• Task description: Output the full listing below exactly as it reads, and skip anything that is a picture.

• Recorded data:
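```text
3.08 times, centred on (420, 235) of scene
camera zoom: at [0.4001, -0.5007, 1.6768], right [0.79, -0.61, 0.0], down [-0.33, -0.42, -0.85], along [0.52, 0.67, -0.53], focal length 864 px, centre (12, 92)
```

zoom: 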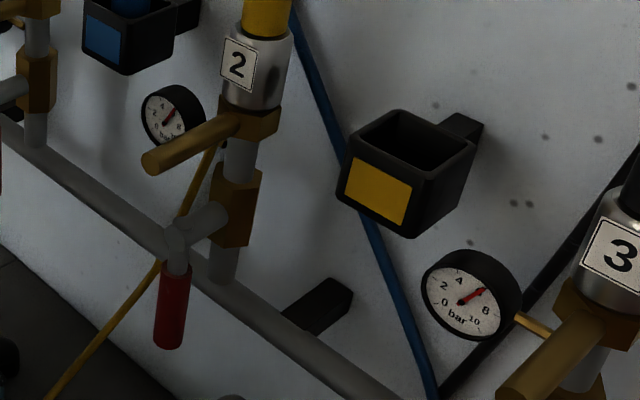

• Expected answer:
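```text
3.08 times, centred on (420, 235) of scene
camera zoom: at [0.4001, -0.5007, 1.6768], right [0.79, -0.61, 0.0], down [-0.33, -0.42, -0.85], along [0.52, 0.67, -0.53], focal length 864 px, centre (12, 92)
```

zoom: 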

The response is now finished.